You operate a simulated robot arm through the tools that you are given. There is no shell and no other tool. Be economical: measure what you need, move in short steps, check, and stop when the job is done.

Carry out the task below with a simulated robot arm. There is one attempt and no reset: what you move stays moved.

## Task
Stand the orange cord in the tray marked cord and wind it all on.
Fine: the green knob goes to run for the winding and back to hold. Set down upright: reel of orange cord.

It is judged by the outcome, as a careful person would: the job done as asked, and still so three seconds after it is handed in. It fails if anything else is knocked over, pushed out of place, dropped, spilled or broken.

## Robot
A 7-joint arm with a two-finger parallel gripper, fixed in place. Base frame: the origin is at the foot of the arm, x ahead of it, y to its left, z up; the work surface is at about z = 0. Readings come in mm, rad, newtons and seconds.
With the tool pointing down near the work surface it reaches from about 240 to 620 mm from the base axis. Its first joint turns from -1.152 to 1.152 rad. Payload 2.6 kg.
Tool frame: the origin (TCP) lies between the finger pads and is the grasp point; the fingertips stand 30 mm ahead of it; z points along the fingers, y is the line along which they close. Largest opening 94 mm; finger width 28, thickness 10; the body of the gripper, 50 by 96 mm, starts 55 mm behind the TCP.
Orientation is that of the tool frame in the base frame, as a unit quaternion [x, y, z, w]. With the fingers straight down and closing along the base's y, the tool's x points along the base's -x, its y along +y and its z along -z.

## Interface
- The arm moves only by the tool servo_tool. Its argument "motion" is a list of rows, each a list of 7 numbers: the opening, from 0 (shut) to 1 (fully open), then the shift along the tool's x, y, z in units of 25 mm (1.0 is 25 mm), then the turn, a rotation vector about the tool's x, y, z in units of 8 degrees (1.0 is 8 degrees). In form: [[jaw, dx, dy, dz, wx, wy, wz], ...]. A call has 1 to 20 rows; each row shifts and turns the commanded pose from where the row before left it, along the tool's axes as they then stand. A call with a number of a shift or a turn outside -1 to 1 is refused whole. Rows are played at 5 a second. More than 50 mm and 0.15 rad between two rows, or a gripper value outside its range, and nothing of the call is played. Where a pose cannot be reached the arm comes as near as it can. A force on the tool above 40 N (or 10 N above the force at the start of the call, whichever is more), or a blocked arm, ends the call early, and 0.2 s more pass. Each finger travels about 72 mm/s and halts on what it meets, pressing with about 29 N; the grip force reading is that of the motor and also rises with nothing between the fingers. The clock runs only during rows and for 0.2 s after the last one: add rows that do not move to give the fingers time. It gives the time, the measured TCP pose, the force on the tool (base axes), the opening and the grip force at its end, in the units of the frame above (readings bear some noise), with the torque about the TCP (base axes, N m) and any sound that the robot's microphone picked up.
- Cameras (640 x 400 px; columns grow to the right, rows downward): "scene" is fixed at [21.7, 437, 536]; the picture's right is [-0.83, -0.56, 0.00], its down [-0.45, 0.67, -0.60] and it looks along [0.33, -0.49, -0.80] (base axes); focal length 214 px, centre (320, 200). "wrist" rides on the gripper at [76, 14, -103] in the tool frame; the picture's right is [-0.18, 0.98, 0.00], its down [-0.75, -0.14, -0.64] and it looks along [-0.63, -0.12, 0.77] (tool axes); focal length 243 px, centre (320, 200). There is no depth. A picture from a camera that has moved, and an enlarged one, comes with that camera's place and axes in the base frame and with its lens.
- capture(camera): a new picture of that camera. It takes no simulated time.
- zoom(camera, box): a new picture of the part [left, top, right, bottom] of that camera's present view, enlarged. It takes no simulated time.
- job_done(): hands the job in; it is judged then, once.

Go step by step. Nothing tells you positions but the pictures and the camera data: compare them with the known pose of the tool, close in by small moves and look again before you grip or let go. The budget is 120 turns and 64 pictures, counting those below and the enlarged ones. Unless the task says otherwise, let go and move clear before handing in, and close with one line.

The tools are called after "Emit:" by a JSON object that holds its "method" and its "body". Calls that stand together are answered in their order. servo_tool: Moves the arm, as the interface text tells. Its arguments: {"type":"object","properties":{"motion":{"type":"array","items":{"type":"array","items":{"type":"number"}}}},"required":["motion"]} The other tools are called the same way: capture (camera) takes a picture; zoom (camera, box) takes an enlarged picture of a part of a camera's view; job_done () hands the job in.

(Your task)
Begin at the line that has "Stand the orange", stop after the line that has "A 7-joint arm", and repeat exactly those lines, nothing more. The answer is a Markdown table with a number under ID and the line under String; leave empty lines out.

(Answer below)
| ID | String |
|---|---|
| 1 | Stand the orange cord in the tray marked cord and wind it all on. |
| 2 | Fine: the green knob goes to run for the winding and back to hold. Set down upright: reel of orange cord. |
| 3 | It is judged by the outcome, as a careful person would: the job done as asked, and still so three seconds after it is handed in. It fails if anything else is knocked over, pushed out of place, dropped, spilled or broken. |
| 4 | ## Robot |
| 5 | A 7-joint arm with a two-finger parallel gripper, fixed in place. Base frame: the origin is at the foot of the arm, x ahead of it, y to its left, z up; the work surface is at about z = 0. Readings come in mm, rad, newtons and seconds. |